Requirement -
Copy the data below exactly. Return a JSON list in which every string is one line; blank lines are skipped.

Data extract -

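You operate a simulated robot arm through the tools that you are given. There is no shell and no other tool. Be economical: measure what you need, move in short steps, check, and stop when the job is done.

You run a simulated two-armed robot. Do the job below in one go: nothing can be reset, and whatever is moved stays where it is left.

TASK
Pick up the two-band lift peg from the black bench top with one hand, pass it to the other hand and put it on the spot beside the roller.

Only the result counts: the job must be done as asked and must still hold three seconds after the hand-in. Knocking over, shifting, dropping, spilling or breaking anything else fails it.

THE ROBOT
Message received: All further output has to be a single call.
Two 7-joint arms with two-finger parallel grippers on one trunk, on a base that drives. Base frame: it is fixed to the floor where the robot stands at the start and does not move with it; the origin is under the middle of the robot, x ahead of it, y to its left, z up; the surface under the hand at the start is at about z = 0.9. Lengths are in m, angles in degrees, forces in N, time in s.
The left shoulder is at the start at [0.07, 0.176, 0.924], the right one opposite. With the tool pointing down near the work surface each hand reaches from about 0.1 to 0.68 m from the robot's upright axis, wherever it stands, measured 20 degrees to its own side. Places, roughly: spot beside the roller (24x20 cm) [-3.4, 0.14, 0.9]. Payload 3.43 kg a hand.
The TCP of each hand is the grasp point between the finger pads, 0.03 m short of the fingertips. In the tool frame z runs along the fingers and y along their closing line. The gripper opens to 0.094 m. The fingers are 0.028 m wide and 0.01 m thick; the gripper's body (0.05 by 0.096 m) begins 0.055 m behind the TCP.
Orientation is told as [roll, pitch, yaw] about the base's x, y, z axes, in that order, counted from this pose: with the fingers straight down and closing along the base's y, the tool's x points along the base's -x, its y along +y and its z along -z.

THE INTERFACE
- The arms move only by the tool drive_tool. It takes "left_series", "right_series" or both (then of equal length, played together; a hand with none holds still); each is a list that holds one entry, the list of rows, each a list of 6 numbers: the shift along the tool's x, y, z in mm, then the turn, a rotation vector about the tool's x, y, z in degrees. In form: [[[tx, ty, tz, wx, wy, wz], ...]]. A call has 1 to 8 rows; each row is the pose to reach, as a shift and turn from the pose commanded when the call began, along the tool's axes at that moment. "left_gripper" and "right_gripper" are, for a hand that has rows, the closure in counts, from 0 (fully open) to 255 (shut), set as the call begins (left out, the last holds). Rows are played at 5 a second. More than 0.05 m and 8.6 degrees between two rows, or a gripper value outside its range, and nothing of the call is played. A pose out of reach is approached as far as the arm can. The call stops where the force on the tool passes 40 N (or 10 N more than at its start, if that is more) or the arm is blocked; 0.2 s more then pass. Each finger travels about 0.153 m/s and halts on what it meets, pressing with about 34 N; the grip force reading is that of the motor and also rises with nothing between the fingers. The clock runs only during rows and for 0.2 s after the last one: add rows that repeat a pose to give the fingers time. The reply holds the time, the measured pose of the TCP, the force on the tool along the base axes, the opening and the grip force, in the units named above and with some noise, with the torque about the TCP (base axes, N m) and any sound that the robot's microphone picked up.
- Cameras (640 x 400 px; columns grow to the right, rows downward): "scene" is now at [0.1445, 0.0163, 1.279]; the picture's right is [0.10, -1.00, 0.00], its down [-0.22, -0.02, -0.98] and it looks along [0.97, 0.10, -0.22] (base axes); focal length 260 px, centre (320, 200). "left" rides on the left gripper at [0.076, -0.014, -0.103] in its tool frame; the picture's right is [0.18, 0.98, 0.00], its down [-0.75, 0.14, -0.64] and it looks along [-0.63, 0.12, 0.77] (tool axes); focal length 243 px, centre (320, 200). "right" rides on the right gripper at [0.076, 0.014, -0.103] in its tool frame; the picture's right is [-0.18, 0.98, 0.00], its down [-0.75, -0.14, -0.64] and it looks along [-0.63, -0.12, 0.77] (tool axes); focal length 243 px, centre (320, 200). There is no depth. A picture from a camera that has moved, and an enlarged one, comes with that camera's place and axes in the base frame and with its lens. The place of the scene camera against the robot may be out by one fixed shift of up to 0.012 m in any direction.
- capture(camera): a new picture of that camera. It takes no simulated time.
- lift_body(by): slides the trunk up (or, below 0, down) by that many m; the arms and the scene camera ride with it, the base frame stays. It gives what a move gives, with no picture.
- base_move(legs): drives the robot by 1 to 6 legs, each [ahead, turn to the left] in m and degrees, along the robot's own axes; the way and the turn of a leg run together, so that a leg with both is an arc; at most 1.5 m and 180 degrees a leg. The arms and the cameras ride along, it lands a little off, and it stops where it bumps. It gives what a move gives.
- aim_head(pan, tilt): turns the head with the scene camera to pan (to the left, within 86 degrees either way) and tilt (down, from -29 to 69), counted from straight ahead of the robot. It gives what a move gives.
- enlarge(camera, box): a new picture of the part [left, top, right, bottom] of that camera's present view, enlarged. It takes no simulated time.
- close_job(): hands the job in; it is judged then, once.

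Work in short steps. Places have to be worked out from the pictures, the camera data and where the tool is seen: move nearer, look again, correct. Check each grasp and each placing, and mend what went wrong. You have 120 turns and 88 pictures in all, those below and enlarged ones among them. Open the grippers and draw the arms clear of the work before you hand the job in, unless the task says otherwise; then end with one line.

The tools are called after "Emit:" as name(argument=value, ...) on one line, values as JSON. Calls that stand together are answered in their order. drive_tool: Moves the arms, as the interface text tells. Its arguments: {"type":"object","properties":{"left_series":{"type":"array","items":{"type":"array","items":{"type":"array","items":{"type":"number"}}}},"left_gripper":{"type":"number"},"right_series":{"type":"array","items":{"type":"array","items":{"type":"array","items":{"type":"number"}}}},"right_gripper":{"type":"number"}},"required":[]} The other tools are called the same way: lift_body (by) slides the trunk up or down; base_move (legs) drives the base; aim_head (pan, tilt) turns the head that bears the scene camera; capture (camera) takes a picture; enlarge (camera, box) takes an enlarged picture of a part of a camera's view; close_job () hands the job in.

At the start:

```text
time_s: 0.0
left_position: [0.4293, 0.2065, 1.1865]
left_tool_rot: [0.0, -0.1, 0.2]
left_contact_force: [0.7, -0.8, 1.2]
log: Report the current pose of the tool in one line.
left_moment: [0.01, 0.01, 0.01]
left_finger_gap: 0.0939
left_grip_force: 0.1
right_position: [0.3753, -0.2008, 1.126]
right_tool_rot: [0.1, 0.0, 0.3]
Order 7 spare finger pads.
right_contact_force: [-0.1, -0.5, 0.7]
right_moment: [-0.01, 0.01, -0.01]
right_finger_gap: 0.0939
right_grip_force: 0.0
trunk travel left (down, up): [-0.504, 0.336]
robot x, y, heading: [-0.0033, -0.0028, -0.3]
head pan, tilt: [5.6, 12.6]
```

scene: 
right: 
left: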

Final result -
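[
  "You operate a simulated robot arm through the tools that you are given. There is no shell and no other tool. Be economical: measure what you need, move in short steps, check, and stop when the job is done.",
  "You run a simulated two-armed robot. Do the job below in one go: nothing can be reset, and whatever is moved stays where it is left.",
  "TASK",
  "Pick up the two-band lift peg from the black bench top with one hand, pass it to the other hand and put it on the spot beside the roller.",
  "Only the result counts: the job must be done as asked and must still hold three seconds after the hand-in. Knocking over, shifting, dropping, spilling or breaking anything else fails it.",
  "THE ROBOT",
  "Message received: All further output has to be a single call.",
  "Two 7-joint arms with two-finger parallel grippers on one trunk, on a base that drives. Base frame: it is fixed to the floor where the robot stands at the start and does not move with it; the origin is under the middle of the robot, x ahead of it, y to its left, z up; the surface under the hand at the start is at about z = 0.9. Lengths are in m, angles in degrees, forces in N, time in s.",
  "The left shoulder is at the start at [0.07, 0.176, 0.924], the right one opposite. With the tool pointing down near the work surface each hand reaches from about 0.1 to 0.68 m from the robot's upright axis, wherever it stands, measured 20 degrees to its own side. Places, roughly: spot beside the roller (24x20 cm) [-3.4, 0.14, 0.9]. Payload 3.43 kg a hand.",
  "The TCP of each hand is the grasp point between the finger pads, 0.03 m short of the fingertips. In the tool frame z runs along the fingers and y along their closing line. The gripper opens to 0.094 m. The fingers are 0.028 m wide and 0.01 m thick; the gripper's body (0.05 by 0.096 m) begins 0.055 m behind the TCP.",
  "Orientation is told as [roll, pitch, yaw] about the base's x, y, z axes, in that order, counted from this pose: with the fingers straight down and closing along the base's y, the tool's x points along the base's -x, its y along +y and its z along -z.",
  "THE INTERFACE",
  "- The arms move only by the tool drive_tool. It takes \"left_series\", \"right_series\" or both (then of equal length, played together; a hand with none holds still); each is a list that holds one entry, the list of rows, each a list of 6 numbers: the shift along the tool's x, y, z in mm, then the turn, a rotation vector about the tool's x, y, z in degrees. In form: [[[tx, ty, tz, wx, wy, wz], ...]]. A call has 1 to 8 rows; each row is the pose to reach, as a shift and turn from the pose commanded when the call began, along the tool's axes at that moment. \"left_gripper\" and \"right_gripper\" are, for a hand that has rows, the closure in counts, from 0 (fully open) to 255 (shut), set as the call begins (left out, the last holds). Rows are played at 5 a second. More than 0.05 m and 8.6 degrees between two rows, or a gripper value outside its range, and nothing of the call is played. A pose out of reach is approached as far as the arm can. The call stops where the force on the tool passes 40 N (or 10 N more than at its start, if that is more) or the arm is blocked; 0.2 s more then pass. Each finger travels about 0.153 m/s and halts on what it meets, pressing with about 34 N; the grip force reading is that of the motor and also rises with nothing between the fingers. The clock runs only during rows and for 0.2 s after the last one: add rows that repeat a pose to give the fingers time. The reply holds the time, the measured pose of the TCP, the force on the tool along the base axes, the opening and the grip force, in the units named above and with some noise, with the torque about the TCP (base axes, N m) and any sound that the robot's microphone picked up.",
  "- Cameras (640 x 400 px; columns grow to the right, rows downward): \"scene\" is now at [0.1445, 0.0163, 1.279]; the picture's right is [0.10, -1.00, 0.00], its down [-0.22, -0.02, -0.98] and it looks along [0.97, 0.10, -0.22] (base axes); focal length 260 px, centre (320, 200). \"left\" rides on the left gripper at [0.076, -0.014, -0.103] in its tool frame; the picture's right is [0.18, 0.98, 0.00], its down [-0.75, 0.14, -0.64] and it looks along [-0.63, 0.12, 0.77] (tool axes); focal length 243 px, centre (320, 200). \"right\" rides on the right gripper at [0.076, 0.014, -0.103] in its tool frame; the picture's right is [-0.18, 0.98, 0.00], its down [-0.75, -0.14, -0.64] and it looks along [-0.63, -0.12, 0.77] (tool axes); focal length 243 px, centre (320, 200). There is no depth. A picture from a camera that has moved, and an enlarged one, comes with that camera's place and axes in the base frame and with its lens. The place of the scene camera against the robot may be out by one fixed shift of up to 0.012 m in any direction.",
  "- capture(camera): a new picture of that camera. It takes no simulated time.",
  "- lift_body(by): slides the trunk up (or, below 0, down) by that many m; the arms and the scene camera ride with it, the base frame stays. It gives what a move gives, with no picture.",
  "- base_move(legs): drives the robot by 1 to 6 legs, each [ahead, turn to the left] in m and degrees, along the robot's own axes; the way and the turn of a leg run together, so that a leg with both is an arc; at most 1.5 m and 180 degrees a leg. The arms and the cameras ride along, it lands a little off, and it stops where it bumps. It gives what a move gives.",
  "- aim_head(pan, tilt): turns the head with the scene camera to pan (to the left, within 86 degrees either way) and tilt (down, from -29 to 69), counted from straight ahead of the robot. It gives what a move gives.",
  "- enlarge(camera, box): a new picture of the part [left, top, right, bottom] of that camera's present view, enlarged. It takes no simulated time.",
  "- close_job(): hands the job in; it is judged then, once.",
  "Work in short steps. Places have to be worked out from the pictures, the camera data and where the tool is seen: move nearer, look again, correct. Check each grasp and each placing, and mend what went wrong. You have 120 turns and 88 pictures in all, those below and enlarged ones among them. Open the grippers and draw the arms clear of the work before you hand the job in, unless the task says otherwise; then end with one line.",
  "The tools are called after \"Emit:\" as name(argument=value, ...) on one line, values as JSON. Calls that stand together are answered in their order. drive_tool: Moves the arms, as the interface text tells. Its arguments: {\"type\":\"object\",\"properties\":{\"left_series\":{\"type\":\"array\",\"items\":{\"type\":\"array\",\"items\":{\"type\":\"array\",\"items\":{\"type\":\"number\"}}}},\"left_gripper\":{\"type\":\"number\"},\"right_series\":{\"type\":\"array\",\"items\":{\"type\":\"array\",\"items\":{\"type\":\"array\",\"items\":{\"type\":\"number\"}}}},\"right_gripper\":{\"type\":\"number\"}},\"required\":[]} The other tools are called the same way: lift_body (by) slides the trunk up or down; base_move (legs) drives the base; aim_head (pan, tilt) turns the head that bears the scene camera; capture (camera) takes a picture; enlarge (camera, box) takes an enlarged picture of a part of a camera's view; close_job () hands the job in.",
  "At the start:",
  "```text",
  "time_s: 0.0",
  "left_position: [0.4293, 0.2065, 1.1865]",
  "left_tool_rot: [0.0, -0.1, 0.2]",
  "left_contact_force: [0.7, -0.8, 1.2]",
  "log: Report the current pose of the tool in one line.",
  "left_moment: [0.01, 0.01, 0.01]",
  "left_finger_gap: 0.0939",
  "left_grip_force: 0.1",
  "right_position: [0.3753, -0.2008, 1.126]",
  "right_tool_rot: [0.1, 0.0, 0.3]",
  "Order 7 spare finger pads.",
  "right_contact_force: [-0.1, -0.5, 0.7]",
  "right_moment: [-0.01, 0.01, -0.01]",
  "right_finger_gap: 0.0939",
  "right_grip_force: 0.0",
  "trunk travel left (down, up): [-0.504, 0.336]",
  "robot x, y, heading: [-0.0033, -0.0028, -0.3]",
  "head pan, tilt: [5.6, 12.6]",
  "```",
  "scene: ",
  "right: ",
  "left:"
]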